The debasement of feeling, which their Turkish masters display on this subject, is another evidence how melancholy must be their state. On a journey which I made from Constantinople to Smyrna, in company of Hadji Mustapha, a native of Tunis, he spoke of the purchase he had lately made of a Sciot captive, with as much composure

as an Englishman might speak of the purchase of a horse or a dog. To calamities like these has the captive daughter of Scio, of Psara, of Haivali, of Missolonghi, and of many other places, been subject. The story of the capture of these islands and towns would probably resemble, in many points, the history of the capture of Jerusalem by Nebuchadnezzar: Our inheritance is turned to strangers, our houses to aliens :—the captive may adopt this language of the Book of Lamentations (ch. v. 2, 3, 5—8): We are orphans and fatherless; our mothers are as widows... Our necks are under persecution: we labour, and have no rest. We have given the hand to the Egyptians, and to the Assyrians, to be satisfied with bread. Our fathers have sinned, and are not; and we have borne their iniquities. Servants have ruled over us: there is none that doth deliver us out of their hand.

CHAP. II.

CALAMITIES OF TURKEY.

Desolate state of the Morea, illustrated by Scripture-Tripolitza, and the open country, after the last incursion of Ibrahim Pasha-Towns demolished-Soil in a state of devastation-Highways abandoned - Khans burnt-Cattle destroyed-Churches in ruins-Olive-trees cut down-The inhabitants taking refuge in caves and mountains-Fires in Turkey-Terrible conflagration at Constantinople in 1825 -Families resident in the tombs of the Ancient Æginetans― Reflections on the comparative privileges of our countryRespect paid to Englishmen in Turkey-Execution of Divine menaces against sin, exemplified in the sufferings of the Oriental Church, and in the decline of Turkish power.
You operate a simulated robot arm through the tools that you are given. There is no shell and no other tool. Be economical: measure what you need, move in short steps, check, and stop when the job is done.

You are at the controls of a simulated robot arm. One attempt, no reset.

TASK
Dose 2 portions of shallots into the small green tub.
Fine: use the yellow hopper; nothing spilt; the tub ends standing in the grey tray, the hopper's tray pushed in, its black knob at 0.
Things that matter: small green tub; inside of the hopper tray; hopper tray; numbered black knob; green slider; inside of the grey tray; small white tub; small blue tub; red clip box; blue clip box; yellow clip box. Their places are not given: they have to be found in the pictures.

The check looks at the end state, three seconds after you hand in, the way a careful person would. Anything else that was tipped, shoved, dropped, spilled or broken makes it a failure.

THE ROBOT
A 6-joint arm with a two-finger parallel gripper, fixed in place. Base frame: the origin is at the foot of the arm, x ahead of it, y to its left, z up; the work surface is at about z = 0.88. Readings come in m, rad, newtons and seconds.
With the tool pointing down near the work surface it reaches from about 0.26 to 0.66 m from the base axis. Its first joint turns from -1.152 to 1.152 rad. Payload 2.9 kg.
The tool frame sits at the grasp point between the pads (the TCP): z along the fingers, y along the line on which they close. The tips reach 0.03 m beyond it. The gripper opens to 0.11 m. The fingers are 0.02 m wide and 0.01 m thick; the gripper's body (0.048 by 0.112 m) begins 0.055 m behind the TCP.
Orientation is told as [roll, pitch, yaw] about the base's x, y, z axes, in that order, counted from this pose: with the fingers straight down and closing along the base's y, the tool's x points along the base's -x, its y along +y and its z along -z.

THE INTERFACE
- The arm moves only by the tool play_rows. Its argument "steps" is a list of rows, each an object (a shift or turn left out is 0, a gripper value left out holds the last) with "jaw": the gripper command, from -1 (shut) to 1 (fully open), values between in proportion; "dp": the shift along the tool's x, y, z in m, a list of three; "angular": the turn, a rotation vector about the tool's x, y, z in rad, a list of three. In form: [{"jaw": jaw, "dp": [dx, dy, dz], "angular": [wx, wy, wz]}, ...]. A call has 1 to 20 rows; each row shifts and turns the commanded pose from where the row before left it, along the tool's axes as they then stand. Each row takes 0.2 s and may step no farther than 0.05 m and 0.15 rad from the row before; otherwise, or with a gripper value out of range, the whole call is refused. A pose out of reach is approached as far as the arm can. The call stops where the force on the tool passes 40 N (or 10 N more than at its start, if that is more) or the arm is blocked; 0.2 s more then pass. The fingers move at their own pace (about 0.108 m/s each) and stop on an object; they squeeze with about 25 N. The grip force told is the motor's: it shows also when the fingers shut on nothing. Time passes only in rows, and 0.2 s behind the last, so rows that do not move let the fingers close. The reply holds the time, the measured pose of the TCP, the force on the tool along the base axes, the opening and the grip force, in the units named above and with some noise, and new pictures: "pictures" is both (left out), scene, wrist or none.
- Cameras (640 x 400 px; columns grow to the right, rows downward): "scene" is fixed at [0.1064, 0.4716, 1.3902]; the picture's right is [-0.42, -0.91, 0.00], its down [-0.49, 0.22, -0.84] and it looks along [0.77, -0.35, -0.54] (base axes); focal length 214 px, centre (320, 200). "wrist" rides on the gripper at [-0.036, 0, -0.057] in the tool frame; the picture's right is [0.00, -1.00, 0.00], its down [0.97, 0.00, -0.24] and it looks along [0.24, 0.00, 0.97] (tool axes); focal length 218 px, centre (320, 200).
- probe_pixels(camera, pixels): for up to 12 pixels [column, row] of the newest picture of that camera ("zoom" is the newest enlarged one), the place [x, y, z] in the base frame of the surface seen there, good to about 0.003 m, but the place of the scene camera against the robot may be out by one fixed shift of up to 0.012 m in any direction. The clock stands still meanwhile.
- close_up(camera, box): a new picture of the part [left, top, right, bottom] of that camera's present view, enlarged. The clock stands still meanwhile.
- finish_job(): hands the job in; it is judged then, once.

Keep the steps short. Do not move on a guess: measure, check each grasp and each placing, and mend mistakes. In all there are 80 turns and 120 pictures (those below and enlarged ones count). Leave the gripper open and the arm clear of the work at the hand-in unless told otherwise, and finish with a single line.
In regard to that territory, which for many years has suffered the horrors of revolution and anarchy, and been the theatre of Turkish warfare, I have often been struck to observe, how very accurately the descriptions of the state of Judea by the ancient Prophets are applicable to it. To the Greeks may be addressed the language: Your country is desolate; your cities are burned with fire: your land, strangers devour it in your presence; and it is desolate, as overthrown by strangers. I passed through the principal parts of the Morea, soon

after the last incursion of the Arab army. In the chief towns, and in a multitude of the country villages, not a dwelling remained entire. In Tripolitza, the capital, the work of demolition had been complete. Not only was the green grass growing amidst the ruins of the palace of the Pashas of the Morea, but every mosque, every church, every dwelling, and even every wall, had been thrown down. The destruction of Tripolitza seemed only second to that of Jerusalem: Not one stone shall be left upon another, which shall not be thrown down. And in what condition may the soil be supposed to have been?-in a state literally fulfilling the prophecy of Isaiah concerning Judah (vii. 23): It shall come to pass, that every place shall be, where there were a thousand vines at a thousand silverlings, it shall even be for briers and thorns... all the land shall become briers and thorns.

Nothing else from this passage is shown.